Brief artists statement:
Multiples: The repetition creates a flock. Aesthetically I prefer things that are broken, smudged, burned, torn, empty, forgotten, mislaid or sorry. These objects carry their own weight, but like a thread into a tapestry or a word into a novel when repeated they gain greater meaning and greater experience. The singular sorry thing is given power by virtue of it being among a multitude and yet flirts with a sense of absurdity and further misplacement.

Form: Abstracted landscape and the architecture of ruins combined with reference to gesture, momentum, timing and sound quality create a surface caught in silence – perhaps of both beauty and pain.

Language: I spend a lot of time reading. I read for the words, their rhythm and the way they work together. In the dictionary with words and the web created by their definitions, their synonyms etc. I find help when talking about my work. Also, perhaps more so, it is the place the work comes from. The work is referential but non representational and words, their meanings, the way we use them and what they contain become the objects whose portrait I’m drawing.

The repetition creates a flock.

How did you become an artist? Did you always dream of a life in the art-world?
I was a budding musician and dancer and somehow knew I would always be involved in a creative process but didn’t know how exactly.
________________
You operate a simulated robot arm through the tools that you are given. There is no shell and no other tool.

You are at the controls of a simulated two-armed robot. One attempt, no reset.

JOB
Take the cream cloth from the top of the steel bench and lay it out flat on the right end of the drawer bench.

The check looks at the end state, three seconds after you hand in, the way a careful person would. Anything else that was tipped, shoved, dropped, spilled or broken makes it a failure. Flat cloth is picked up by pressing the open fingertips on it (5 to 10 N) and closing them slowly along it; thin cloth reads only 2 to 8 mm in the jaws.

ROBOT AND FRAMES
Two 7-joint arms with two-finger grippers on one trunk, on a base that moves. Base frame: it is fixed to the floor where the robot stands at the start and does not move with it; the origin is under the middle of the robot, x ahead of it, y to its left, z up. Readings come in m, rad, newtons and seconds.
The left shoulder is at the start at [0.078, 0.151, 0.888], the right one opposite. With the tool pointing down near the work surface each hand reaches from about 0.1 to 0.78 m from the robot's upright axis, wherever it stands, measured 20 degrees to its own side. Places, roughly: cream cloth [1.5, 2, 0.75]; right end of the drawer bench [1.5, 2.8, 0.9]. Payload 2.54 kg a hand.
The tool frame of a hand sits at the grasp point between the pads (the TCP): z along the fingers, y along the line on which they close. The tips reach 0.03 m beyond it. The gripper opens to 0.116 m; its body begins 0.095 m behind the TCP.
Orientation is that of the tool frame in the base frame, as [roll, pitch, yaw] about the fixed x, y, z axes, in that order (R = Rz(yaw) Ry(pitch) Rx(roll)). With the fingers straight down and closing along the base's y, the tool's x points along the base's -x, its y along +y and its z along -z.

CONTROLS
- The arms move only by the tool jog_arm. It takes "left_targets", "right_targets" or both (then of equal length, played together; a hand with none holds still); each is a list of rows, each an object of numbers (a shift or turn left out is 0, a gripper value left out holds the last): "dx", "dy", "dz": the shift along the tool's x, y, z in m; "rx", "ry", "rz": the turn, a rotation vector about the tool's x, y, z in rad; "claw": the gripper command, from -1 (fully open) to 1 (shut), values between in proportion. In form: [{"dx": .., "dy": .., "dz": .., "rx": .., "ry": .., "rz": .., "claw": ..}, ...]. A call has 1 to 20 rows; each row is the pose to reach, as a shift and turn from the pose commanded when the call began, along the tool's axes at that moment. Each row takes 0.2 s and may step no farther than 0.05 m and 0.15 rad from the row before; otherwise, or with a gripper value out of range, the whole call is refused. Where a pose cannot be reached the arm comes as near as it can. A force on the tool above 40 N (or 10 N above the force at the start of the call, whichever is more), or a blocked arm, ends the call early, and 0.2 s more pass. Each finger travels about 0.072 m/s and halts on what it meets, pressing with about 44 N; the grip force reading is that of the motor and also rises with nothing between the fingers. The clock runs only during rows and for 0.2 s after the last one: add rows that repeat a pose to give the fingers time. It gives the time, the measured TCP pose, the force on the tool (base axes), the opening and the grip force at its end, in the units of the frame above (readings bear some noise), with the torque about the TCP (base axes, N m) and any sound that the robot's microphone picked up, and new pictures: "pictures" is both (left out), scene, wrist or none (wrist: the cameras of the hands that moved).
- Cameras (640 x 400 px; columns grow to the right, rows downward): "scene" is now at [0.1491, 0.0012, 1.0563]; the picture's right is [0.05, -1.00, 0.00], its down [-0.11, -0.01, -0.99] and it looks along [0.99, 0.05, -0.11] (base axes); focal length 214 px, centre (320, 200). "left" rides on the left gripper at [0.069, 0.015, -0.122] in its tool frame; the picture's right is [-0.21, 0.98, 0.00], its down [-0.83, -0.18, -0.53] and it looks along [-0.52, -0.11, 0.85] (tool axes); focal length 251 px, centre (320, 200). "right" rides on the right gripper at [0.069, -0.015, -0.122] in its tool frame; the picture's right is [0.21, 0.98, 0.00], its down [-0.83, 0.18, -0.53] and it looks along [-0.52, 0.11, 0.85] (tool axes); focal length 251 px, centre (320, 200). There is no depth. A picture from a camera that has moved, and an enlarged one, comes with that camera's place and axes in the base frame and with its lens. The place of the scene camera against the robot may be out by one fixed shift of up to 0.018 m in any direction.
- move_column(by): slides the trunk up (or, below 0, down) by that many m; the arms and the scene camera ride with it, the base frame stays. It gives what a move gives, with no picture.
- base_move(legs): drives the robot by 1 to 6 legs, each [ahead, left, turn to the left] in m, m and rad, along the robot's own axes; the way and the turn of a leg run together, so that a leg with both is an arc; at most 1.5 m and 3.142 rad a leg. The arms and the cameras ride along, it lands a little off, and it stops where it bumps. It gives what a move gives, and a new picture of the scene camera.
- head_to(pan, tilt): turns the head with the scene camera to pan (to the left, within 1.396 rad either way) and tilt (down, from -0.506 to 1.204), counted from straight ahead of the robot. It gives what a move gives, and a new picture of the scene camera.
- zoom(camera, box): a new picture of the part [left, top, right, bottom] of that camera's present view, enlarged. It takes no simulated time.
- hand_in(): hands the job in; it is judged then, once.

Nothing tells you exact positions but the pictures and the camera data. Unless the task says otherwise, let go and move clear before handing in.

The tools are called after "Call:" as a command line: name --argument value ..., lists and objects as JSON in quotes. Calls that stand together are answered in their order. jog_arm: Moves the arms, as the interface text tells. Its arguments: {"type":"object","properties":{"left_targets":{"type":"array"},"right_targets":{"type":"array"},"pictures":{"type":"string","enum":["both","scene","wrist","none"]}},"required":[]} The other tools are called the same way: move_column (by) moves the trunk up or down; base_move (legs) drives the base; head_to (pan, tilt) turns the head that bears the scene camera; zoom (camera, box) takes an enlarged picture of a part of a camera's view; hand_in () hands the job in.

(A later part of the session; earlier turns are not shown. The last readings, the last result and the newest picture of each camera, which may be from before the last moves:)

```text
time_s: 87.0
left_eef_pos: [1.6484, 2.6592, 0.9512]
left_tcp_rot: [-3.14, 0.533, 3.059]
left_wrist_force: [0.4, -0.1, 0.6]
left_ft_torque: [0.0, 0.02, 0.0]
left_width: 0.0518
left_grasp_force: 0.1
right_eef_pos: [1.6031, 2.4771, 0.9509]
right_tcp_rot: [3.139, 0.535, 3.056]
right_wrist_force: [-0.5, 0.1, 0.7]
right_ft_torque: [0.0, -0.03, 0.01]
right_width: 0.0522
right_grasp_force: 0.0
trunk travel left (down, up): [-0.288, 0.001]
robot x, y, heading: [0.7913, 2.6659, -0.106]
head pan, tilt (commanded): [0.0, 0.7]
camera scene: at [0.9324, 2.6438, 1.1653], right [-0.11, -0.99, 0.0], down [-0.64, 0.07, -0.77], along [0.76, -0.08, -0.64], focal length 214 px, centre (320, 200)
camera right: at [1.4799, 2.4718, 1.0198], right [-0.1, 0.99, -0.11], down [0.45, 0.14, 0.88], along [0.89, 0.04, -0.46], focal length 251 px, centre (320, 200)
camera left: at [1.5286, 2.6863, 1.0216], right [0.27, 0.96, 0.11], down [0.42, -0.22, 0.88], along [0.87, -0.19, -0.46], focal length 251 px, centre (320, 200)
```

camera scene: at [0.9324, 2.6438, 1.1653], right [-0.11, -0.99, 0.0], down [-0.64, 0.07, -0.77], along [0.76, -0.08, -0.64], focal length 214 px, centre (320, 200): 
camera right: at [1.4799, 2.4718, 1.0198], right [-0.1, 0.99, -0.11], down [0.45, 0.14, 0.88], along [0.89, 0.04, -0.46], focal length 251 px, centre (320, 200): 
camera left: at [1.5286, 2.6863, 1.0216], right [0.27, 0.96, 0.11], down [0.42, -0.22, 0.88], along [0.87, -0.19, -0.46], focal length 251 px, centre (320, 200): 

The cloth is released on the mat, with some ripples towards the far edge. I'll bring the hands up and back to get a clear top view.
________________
In undergrad I realized that what I loved about visual art was that it could exist in the world separate from me; in it’s own skeleton and skin. This ability to place things in the world that did not rely on time or my presence was curious and compelling, and essentially what lead me into visual arts.

How has your education helped your career?
I needed the time and the perimeters within which to explore different mediums and myself as a maker. Having these tools from undergrad allowed me to get specific with my study in grad school. School provided a place for me to delve into what I was doing, learning everything about it and I could be surrounded by like minded students, faculty and guests of incredible stature and inspiration. What art school does not do well is teach the artist how to be a business person, and a salesman. Those things I have had to gather after the fact.

Do you work as an artist full-time? Describe your typical day. Do you have a routine?
I work odd jobs and the rest of my time is devoted to my studio. I don’t have a routine but I have rules: mainly time limits for computer use so I can’t get too distracted for too long. I do administrative work first thing in the morning, then get into a project. Some days I end up staring at the ceiling. I count this as part of my studio practice – it can be productive, thinking space – the sorting of information and ideas.

Emilee Lords work

Do you use social networks? if so, how and which ones do you find most useful?
I use Facebook and Twitter, both of which I think are great for advertising shows and getting feedback. I’ve also learned about a lot of shows and opportunities from these networks.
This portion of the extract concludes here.